Friday 31 October 2008

Ross and Brand

Lots of interesting comment on this, on RW, in the papers, in the pub, and overheard on the train. I'm more interested in the stuff people say about it than I am in the incident itself.

For example:
"The original listeners had no problem with it. It's just a bunch of people who hadn't even heard the show who are complaining, over a week later". That would be a valid comment if the complaint was that the show was offensive to the listeners. However, I don't think that's what they did wrong: they offended Andrew Sachs, not their listeners.

So many people seem to think that the key question is whether they find Russell Brand funny or not. Endless letters to the papers about who "gets" or "doesnt get" his humour. But that's irrelevant. If he did wrong, it doesn't excuse it that some onlookers (or listeners) find it funny.

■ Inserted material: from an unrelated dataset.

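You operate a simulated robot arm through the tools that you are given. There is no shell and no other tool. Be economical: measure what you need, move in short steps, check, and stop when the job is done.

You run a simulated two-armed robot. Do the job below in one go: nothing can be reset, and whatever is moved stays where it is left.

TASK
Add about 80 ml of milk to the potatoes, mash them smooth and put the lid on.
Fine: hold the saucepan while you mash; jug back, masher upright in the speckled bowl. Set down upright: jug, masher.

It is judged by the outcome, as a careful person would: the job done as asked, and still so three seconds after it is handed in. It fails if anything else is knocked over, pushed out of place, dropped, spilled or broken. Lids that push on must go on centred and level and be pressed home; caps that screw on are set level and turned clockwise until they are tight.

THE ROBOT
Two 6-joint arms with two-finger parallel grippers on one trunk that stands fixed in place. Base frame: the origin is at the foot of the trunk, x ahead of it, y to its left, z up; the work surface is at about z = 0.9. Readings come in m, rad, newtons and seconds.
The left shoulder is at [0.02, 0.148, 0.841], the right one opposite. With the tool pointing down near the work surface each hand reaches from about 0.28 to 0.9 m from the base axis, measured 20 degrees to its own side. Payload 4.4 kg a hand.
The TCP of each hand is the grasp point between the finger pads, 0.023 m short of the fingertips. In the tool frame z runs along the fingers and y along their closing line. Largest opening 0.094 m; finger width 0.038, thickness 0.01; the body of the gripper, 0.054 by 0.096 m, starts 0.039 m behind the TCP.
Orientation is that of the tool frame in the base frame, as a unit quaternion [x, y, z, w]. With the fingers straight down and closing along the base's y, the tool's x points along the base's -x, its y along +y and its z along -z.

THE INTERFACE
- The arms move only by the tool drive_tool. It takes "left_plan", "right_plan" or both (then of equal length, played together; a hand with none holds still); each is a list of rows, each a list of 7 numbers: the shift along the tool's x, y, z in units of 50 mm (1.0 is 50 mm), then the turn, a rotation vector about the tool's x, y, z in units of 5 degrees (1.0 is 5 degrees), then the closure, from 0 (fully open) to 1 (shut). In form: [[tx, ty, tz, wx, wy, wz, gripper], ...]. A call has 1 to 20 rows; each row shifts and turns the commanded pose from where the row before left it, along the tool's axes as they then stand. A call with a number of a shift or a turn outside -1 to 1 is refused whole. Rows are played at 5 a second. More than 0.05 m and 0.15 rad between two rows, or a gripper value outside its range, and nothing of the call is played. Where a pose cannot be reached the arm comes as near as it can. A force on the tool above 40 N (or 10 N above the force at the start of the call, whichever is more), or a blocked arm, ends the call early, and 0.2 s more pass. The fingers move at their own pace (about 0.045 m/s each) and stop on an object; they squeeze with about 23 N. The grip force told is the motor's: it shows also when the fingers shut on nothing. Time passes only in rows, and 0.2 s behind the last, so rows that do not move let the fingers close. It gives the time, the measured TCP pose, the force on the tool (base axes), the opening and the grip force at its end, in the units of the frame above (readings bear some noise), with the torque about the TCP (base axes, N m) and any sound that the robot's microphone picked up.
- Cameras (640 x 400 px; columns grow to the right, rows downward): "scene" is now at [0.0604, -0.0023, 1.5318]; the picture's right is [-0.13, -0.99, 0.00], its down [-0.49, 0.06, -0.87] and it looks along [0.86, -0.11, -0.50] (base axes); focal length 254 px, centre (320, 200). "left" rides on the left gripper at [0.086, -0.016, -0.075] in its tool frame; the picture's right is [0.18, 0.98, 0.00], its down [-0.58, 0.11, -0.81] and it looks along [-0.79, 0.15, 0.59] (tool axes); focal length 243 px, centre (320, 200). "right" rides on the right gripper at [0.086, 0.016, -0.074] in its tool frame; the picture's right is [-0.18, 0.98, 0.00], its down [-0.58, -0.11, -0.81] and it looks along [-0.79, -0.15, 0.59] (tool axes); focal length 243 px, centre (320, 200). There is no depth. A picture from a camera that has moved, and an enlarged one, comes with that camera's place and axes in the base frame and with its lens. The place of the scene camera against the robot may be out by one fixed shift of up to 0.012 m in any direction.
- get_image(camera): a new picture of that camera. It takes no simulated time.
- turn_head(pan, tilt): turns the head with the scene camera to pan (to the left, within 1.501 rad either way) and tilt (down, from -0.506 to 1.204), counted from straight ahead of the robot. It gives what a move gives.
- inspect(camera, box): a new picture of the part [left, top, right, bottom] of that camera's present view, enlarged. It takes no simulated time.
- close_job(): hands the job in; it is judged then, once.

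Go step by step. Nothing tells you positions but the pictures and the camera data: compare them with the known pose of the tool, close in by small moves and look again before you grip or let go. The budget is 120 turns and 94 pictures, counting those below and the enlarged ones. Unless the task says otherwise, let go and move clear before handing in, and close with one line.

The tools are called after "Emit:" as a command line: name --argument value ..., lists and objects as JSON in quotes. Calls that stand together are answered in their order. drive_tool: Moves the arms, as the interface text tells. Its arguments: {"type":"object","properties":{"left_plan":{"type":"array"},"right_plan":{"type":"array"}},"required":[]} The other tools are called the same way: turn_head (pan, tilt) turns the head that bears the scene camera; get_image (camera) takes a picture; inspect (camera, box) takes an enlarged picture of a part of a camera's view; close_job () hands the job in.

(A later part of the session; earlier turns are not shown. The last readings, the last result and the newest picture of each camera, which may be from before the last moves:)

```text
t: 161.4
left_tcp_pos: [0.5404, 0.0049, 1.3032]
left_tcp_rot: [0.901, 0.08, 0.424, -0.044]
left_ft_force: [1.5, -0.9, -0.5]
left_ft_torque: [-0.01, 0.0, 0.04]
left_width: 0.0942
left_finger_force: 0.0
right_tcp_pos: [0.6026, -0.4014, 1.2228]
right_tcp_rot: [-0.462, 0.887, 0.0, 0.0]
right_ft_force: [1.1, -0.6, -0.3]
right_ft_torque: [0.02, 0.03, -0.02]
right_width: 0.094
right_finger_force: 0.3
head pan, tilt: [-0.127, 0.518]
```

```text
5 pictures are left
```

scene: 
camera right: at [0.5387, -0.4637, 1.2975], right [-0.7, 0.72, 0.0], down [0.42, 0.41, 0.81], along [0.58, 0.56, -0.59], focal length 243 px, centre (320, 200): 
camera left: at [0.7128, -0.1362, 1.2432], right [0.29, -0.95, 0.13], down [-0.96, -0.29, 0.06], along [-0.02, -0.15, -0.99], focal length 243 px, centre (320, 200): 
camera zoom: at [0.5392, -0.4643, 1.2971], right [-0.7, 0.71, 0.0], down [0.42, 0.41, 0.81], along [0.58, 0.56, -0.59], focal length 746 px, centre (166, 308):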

To take a hypothetical example (and if you can't do hypothetical, please stop reading this blog) if someone made a speech inciting racial hatred, and I complained about it, it wouldn't be any defence to say "you weren't there at the time, you only found out about it later, and the people in the audience loved it".

My general take is this, on whether something's right or wrong:
-- it doesn't matter who you are. There are no "privileged positions" that excuse you.
-- it doesnt' matter who the victim is. Nobody "deserves it" or "is asking for it".

I think the BBC generally, and these two in particular, suffer from hubris. Thinking they are holier than thou, and above criticism.

These two phoned up someone, left an abusive message on their answerphone, sang a mocking pretend "apology", and then broadcast the whole thing to the public. If I did that from my company's premises on their phone line during my working hours, I'd be sacked. If people were listening to me do it and found it all very funny, that might actually make it worse. So I don't think the debate on whether Russell Brand is funny has anything to do with it.

As far as I can see, he has something wrong with him (diminished sense of responsibility) which makes him a danger to himself and others, but also very funny to the onlooker. Yes, he is funny. Unfortunately, being a "celeb" probably means he won't get help.